Heed, Adhere, Accede

Don LaFontaine was the voiceover artist famous for intoning the "In a world where ... " line in movie trailers. He died Monday, and it reminded me of an evening in 1984 when my college newspaper assigned me, for some reason, to cover a panel discussion by voiceover artists in New York. One of them was the man who was asking "Have you driven a Ford — lately?" in television commercials.

After the panelists had all spoken, the moderator cordially requested that audience members not use their questions as opportunities to audition — upon which one dulcet-toned person after another did precisely that for the next 45 minutes.

I will never forget one of them, a tall, leonine-looking black man of a certain age, with a chiseled jaw, in a tweed jacket and turtleneck, with a stentorian voice and a gorgeous British-tinged diction. He was clearly auditioning, but the script, so to speak, that he read from was, of all things, an indictment of Ford for the absence of black people in their commercials. "Are the-ah no bleck people driving Faw-uhd cahs?" he declaimed. He sounded like Franklin Roosevelt.

That man was the last in a line. In the more buttoned-up oratory culture of the old days, black people with a public presence often learned to speak in a "white" way in public, putting the kind of effort into this that we today associate with working on our bodies at the gym.

One of the oddest things about listening to a recording of Booker T. Washington, for example, is that he sounds like some white guy — despite having been born a slave. In Maya Angelou's series of autobiographies, she often writes along the lines of "The drive to the airport was an adventure in motoring and a lesson in conversational dissembling," which feels a little forced until you realize that in her era, there were people out there who thought black people really did all talk like Amos and Andy.

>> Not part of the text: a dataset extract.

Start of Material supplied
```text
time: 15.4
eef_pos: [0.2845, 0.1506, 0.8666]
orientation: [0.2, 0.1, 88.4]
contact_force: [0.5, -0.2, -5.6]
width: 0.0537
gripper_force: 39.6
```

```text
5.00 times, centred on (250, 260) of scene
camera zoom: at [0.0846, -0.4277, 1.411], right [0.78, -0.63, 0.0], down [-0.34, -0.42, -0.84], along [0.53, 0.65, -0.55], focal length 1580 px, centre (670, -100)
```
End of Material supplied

Nowadays fewer people labor under that illusion, and meanwhile formal oratory is long gone. As a result all Americans are more comfortable with at least a tincture of Black English in public speech. No black person under roughly 60 feels that having a black "flavor" at the microphone is a faux pas, and I cannot imagine a modern equivalent of Mr. "Faw-uhd Cahs." (Who was that man?)

Ray Nagin of New Orleans, for instance, is certainly not one. As my friends at LanguageLog have noticed, in his statements about Hurricane Gustav, he has tossed off something most of us did not know was a word, adheed. "We thought there was a serious threat and I think most people will adheed to that."

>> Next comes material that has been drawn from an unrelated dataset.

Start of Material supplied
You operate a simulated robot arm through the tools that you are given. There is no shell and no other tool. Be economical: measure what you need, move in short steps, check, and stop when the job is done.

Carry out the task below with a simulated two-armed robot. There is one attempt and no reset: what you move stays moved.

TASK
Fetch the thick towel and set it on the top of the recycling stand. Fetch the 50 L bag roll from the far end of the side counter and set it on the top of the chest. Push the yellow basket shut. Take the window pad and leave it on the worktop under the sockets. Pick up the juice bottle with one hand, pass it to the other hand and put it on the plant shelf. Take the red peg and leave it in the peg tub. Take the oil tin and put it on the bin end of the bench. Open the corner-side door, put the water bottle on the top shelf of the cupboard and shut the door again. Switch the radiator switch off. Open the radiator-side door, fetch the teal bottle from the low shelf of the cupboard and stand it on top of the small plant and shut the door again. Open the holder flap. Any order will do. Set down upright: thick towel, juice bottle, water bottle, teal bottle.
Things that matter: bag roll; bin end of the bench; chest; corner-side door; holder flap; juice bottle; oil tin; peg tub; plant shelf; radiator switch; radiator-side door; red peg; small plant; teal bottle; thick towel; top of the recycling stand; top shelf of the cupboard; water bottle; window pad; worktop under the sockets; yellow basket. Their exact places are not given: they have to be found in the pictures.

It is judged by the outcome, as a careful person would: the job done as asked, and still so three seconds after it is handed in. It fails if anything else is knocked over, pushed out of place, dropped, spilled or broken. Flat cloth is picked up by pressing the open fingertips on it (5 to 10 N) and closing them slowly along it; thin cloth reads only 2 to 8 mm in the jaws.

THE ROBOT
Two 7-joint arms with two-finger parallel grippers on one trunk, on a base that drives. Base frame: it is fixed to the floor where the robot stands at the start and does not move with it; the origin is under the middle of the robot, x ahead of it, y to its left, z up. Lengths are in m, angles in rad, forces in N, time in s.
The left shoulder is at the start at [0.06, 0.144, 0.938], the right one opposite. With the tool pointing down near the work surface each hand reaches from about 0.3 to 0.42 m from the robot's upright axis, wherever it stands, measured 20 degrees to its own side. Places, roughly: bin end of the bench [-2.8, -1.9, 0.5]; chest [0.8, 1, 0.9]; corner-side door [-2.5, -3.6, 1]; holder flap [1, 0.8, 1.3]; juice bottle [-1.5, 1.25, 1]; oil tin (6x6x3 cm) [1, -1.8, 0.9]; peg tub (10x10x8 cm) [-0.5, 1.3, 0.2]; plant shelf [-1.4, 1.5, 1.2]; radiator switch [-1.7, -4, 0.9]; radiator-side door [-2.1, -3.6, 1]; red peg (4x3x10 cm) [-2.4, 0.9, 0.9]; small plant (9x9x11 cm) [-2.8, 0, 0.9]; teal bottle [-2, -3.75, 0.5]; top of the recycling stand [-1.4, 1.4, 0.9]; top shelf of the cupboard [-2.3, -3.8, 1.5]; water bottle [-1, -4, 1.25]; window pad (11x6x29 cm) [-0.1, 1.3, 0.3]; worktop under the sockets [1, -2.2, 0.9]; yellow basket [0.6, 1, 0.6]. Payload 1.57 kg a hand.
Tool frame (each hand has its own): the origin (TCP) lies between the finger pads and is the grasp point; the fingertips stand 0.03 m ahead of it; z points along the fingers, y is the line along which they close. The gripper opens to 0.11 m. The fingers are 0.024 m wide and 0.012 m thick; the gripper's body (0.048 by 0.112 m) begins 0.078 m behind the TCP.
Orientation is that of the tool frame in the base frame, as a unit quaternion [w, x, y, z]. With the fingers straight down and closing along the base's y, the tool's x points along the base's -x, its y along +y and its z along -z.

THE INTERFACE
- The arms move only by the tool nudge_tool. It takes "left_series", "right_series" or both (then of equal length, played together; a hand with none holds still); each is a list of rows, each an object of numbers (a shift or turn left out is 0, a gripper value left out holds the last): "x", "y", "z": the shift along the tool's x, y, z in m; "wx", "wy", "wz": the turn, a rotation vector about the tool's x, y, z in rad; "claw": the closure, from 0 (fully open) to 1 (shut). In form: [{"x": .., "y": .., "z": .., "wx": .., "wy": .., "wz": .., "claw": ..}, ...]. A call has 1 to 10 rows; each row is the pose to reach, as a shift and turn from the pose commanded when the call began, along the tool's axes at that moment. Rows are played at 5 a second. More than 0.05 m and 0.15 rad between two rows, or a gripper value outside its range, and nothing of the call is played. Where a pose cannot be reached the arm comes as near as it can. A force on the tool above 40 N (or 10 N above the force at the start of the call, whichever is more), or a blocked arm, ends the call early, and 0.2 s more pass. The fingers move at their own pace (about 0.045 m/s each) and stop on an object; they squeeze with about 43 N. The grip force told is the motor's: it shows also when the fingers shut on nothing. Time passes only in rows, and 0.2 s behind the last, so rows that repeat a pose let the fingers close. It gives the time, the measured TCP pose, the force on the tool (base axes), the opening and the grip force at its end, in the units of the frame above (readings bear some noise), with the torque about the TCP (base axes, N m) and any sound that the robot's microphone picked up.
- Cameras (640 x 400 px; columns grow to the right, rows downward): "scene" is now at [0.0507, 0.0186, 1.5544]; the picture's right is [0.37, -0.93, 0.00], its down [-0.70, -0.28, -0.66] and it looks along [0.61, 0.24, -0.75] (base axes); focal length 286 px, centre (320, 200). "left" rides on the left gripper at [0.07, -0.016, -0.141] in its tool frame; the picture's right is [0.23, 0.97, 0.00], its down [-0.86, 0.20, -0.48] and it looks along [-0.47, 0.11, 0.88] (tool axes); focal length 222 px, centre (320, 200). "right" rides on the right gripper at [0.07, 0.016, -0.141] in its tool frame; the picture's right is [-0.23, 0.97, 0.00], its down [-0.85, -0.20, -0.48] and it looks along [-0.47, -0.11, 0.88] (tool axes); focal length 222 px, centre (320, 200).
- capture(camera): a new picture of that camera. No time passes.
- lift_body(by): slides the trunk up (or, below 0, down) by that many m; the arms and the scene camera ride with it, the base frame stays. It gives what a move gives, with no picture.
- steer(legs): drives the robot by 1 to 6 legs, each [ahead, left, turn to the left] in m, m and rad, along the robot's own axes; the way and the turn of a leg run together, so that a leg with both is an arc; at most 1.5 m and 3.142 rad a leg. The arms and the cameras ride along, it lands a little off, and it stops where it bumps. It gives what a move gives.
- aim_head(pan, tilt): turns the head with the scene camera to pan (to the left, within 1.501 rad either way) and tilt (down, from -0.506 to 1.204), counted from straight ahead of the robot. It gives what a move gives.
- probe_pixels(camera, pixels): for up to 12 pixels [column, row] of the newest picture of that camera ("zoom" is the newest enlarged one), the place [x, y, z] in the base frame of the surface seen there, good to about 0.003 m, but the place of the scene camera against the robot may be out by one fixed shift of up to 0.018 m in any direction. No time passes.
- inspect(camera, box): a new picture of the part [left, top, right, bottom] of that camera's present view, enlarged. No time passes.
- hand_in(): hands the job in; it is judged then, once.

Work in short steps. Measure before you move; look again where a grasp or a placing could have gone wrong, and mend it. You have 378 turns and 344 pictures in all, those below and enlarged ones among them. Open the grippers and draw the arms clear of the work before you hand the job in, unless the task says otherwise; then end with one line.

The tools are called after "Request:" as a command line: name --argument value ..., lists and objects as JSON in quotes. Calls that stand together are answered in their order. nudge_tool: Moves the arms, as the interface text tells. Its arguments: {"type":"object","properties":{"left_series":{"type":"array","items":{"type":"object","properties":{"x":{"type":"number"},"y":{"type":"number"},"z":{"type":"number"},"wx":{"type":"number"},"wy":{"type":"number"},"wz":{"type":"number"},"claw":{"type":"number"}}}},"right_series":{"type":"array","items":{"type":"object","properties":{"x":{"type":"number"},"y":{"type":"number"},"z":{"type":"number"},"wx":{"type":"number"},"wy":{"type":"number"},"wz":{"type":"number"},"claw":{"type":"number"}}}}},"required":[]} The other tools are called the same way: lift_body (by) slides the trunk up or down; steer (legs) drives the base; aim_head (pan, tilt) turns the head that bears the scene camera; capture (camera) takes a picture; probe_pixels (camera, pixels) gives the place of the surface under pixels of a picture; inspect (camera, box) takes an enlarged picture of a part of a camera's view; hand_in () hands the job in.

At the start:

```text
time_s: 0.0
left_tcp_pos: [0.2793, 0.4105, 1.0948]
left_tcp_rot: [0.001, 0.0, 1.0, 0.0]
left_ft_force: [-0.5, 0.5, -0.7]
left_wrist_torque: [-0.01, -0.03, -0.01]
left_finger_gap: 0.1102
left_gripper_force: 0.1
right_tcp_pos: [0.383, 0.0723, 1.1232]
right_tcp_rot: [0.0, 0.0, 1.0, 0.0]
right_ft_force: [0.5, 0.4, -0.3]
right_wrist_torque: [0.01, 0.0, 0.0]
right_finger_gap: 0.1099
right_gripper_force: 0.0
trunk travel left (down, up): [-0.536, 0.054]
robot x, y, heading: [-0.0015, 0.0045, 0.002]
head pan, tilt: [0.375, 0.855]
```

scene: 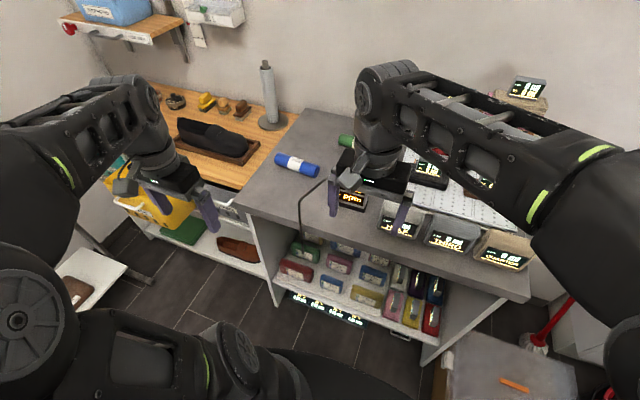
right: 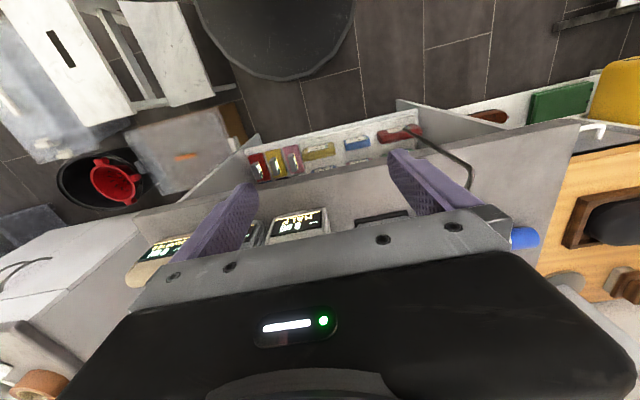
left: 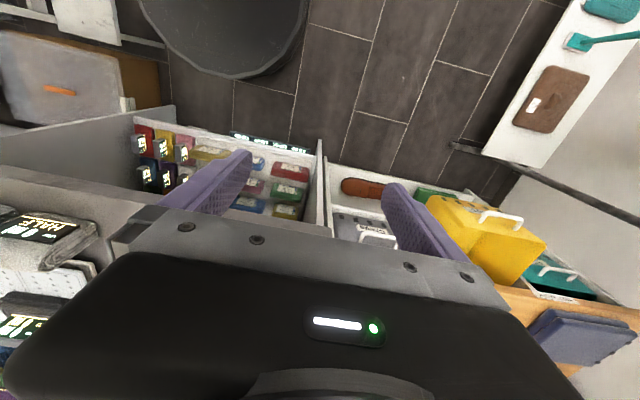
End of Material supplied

We can see what its meaning is in the sentence — no one paused and scratched their head while Mr. Nagin was speaking. The question is where it came from. It is a kind of train wreck between heed, adhere, and accede. There is a patch of meaning that all three words cover, plus an overlap in how they sound. A natural outcome in rapid, unplanned speech is a new word.

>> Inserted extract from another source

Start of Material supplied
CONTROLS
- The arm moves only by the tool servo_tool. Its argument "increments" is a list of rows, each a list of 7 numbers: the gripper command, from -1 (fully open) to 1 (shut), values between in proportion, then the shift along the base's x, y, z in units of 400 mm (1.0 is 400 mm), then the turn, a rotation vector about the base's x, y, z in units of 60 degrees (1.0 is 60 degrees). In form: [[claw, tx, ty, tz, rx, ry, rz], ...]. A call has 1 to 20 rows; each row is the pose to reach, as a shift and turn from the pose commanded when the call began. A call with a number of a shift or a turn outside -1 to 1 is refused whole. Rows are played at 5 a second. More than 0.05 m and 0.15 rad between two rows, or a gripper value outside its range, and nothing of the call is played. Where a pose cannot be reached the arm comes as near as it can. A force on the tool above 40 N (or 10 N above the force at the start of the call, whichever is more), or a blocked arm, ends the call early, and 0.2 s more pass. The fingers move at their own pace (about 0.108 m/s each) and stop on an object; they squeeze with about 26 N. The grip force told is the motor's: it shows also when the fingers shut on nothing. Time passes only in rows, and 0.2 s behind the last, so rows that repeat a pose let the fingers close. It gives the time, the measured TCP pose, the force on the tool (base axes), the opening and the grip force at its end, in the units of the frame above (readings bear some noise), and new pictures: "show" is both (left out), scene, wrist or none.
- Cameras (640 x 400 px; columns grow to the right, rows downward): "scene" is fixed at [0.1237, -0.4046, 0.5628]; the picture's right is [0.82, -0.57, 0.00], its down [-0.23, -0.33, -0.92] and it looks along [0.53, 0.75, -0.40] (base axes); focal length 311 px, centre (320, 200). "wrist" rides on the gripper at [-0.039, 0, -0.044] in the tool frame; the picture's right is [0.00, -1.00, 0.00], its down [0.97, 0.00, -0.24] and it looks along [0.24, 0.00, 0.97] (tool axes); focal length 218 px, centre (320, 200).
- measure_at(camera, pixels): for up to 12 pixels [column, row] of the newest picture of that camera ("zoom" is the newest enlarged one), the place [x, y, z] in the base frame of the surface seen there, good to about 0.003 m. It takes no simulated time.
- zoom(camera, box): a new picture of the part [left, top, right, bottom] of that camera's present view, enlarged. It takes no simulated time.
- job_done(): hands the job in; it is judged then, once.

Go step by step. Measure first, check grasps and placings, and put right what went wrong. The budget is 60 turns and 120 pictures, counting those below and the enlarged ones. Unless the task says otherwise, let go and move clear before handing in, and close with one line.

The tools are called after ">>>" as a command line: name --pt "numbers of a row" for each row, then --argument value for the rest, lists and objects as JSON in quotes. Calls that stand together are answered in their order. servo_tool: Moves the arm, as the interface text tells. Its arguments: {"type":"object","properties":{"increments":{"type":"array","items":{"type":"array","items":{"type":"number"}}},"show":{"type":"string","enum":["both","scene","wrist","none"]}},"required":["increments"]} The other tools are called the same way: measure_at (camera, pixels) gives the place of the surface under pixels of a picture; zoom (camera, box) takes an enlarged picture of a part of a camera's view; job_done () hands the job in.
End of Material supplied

This is not a black thing, by the way. Adheed pops up all over the place from people of assorted hues. On line, you can read an Orthodox Jewish woman saying "She stubbornly refused to adheed to their request."

But it's not a word. Yes, I know — it's not in the dictionary. But in the grand scheme of things, what's in a dictionary is, in the sense of Plato's cave analogy, mere shadows on the wall. In the eons that English has existed, little train wrecks have been the source of countless words we now think of as "real."

Sweetheart began as sweetard, as in dullard. The "heart" part was a mistake, but because it made it into dictionaries, sweetheart "is a word." Penthouse started as pentis; it sounded kind of like penthouse and soon, it was. Today, the "pent" part doesn't make sense — how does a penthouse pent? But penthouse "is a word." Or, what does a bridegroom groom? Certainly not his intended. Another little train wreck.

Mr. Faw-uhd Cahs would never have said adheed in public. But I'll bet his children sound nothing like him, and I'm not sure I yearn for the language culture of their father's era. Watching a language develop through time is like looking into a kaleidoscope — the theme is not merely additions, like blog, but unfettered mixture. You never know what's coming. It's fun. "Adheed" — who knew?

All of us are more part of this than we think. What's the past tense of sneak? Snuck, now used by some of our finest writers, would have gotten you rapped on the knuckles by a schoolteacher just a century ago.